The proceedings of the 2011 Egyptological Conference of HIE are published in the second issue of the Journal of the Hellenic Institute of Egyptology: http://jhie.gr/issue.php?i=2.

Ancient Egyptian Science and Meta–Physics: Quintessence of Religious Allegories, Roots of Scientific Thought. The purpose of this Conference is actually to present a preliminary insight towards the conception of Science by the ancient Egyptians, as this last was always in deep co–relation and inter–relation with the ancient Egyptian religion.
The very Kernel of the Egyptian religion is something that probably very few people have succeeded in fully understanding its deepest meanings … After the in spired approaches by Fr du Bourguet (SJ), Sauneron, Derchain and Hornung, we may claim that a good path has been opened and enough light has been shed to the most signicant facets of that poly–prismatic organism and institution called Ancient Egyptian religion. If the ancient Egyptian religious forma mentis was heathen–polytheistic, heno–theistic or even mono–theistic, is a matter of dispute between scholars. We do believe that most probably the ancient Egyptian religion had several aspects of polytheism , henotheism, but also some monotheistic facets. In the last ones (texts of a unique Wisdom), one can find so many elements of pure and devoted Monotheism, but can also understand that Egypt had —long time before other nations could borrow the superb Egyptian Wisdom— conceived of very subtle theological and soteriological notions, the equivalents of which can only be detected in Christianity.
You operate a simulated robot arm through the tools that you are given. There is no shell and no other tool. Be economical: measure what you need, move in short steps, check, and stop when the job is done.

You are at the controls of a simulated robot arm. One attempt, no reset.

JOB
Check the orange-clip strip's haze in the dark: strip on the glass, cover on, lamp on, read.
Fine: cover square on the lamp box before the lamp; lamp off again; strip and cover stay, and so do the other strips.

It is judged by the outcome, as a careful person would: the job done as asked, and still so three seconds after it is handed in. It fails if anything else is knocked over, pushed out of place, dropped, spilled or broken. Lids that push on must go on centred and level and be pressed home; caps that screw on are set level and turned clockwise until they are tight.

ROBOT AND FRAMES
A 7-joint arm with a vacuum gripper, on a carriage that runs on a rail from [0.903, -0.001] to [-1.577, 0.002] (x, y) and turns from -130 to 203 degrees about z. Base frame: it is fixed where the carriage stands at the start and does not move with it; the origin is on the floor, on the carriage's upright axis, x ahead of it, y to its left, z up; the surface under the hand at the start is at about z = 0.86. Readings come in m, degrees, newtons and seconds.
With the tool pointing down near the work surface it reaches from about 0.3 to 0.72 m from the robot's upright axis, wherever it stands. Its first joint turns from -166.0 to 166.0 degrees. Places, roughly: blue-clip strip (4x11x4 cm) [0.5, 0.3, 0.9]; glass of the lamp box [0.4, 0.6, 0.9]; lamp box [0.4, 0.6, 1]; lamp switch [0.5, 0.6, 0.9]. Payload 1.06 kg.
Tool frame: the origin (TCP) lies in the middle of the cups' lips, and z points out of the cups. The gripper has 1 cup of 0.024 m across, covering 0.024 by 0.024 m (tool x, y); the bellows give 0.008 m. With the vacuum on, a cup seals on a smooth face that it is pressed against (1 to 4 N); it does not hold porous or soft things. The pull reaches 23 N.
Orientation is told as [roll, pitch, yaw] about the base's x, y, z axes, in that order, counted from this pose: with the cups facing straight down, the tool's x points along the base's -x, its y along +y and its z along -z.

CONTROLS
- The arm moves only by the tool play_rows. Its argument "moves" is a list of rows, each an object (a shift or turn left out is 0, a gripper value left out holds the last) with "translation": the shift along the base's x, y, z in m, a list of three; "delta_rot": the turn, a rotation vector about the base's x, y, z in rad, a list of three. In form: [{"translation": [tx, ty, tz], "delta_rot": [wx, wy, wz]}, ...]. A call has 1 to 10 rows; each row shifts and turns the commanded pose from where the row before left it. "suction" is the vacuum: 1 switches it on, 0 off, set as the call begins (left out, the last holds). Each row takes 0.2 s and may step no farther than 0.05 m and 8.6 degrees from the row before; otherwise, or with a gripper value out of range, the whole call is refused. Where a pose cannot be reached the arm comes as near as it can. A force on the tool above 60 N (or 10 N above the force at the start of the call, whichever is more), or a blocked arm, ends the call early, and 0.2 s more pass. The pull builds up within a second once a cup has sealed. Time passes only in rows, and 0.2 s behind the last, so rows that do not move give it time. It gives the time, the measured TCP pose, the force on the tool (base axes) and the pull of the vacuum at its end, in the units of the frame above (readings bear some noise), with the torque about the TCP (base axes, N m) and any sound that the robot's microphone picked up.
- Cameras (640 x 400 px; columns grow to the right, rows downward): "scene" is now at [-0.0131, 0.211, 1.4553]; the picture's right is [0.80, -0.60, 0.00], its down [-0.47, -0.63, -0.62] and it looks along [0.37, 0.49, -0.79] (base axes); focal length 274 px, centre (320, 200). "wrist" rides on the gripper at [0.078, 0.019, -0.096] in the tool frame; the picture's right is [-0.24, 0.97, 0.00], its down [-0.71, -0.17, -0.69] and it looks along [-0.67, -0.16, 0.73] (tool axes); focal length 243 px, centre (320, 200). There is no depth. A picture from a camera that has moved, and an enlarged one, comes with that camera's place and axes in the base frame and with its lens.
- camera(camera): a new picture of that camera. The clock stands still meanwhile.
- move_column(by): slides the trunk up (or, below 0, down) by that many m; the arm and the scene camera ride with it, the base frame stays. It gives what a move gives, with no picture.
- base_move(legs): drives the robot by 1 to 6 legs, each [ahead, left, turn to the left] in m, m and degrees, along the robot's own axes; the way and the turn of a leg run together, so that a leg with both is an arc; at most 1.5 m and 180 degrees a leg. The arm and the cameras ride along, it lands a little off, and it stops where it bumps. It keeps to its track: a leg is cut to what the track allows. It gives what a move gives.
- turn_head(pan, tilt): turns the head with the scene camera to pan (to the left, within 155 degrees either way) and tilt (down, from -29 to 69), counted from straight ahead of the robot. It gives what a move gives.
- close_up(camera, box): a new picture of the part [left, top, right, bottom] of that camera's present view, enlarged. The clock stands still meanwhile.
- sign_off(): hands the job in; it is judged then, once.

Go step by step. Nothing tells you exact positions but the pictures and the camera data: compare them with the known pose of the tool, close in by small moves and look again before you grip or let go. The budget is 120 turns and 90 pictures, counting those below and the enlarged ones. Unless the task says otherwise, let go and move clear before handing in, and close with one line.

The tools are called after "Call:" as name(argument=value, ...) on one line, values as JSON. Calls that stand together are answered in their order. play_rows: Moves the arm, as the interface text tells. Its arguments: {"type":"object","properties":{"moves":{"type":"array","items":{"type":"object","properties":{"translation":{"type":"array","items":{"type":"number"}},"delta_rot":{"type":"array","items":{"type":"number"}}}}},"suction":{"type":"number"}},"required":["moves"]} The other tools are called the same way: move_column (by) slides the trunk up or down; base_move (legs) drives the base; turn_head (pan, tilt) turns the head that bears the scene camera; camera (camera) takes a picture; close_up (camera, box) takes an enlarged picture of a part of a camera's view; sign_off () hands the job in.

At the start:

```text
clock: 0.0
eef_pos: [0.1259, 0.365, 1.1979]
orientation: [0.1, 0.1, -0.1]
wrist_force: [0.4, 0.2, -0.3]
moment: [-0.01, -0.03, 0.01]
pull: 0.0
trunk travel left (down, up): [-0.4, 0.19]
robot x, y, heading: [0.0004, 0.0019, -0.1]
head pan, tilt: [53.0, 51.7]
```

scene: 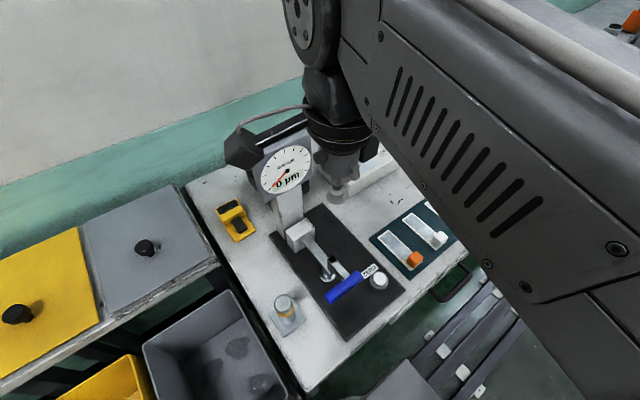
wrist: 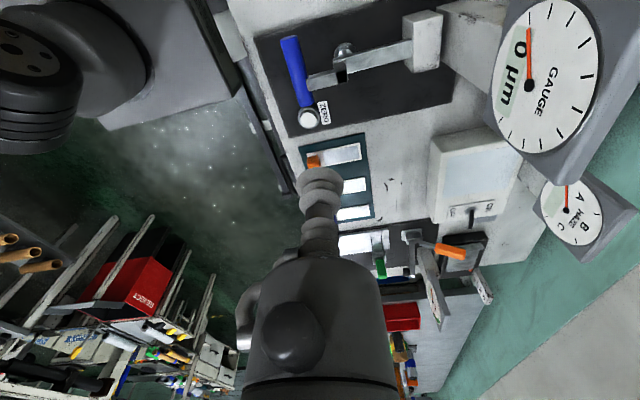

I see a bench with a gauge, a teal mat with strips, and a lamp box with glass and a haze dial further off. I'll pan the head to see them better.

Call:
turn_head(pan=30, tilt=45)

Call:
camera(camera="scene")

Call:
Indeed, the very roots of Science (even though in a pre–scientific allegorical level), the equivalents even of the famous Herakleiteian ριζώματα can be detected in the ancient Egyptian religion, in the ancient Egyptian way of thinking, in the ancient Egyptian scientific efforts, those efforts that even if they remained mostly inchoate and always tried to serve the applied and empirical level, they do present an originality, an evident wisdom and sometimes a high precision that is formidable.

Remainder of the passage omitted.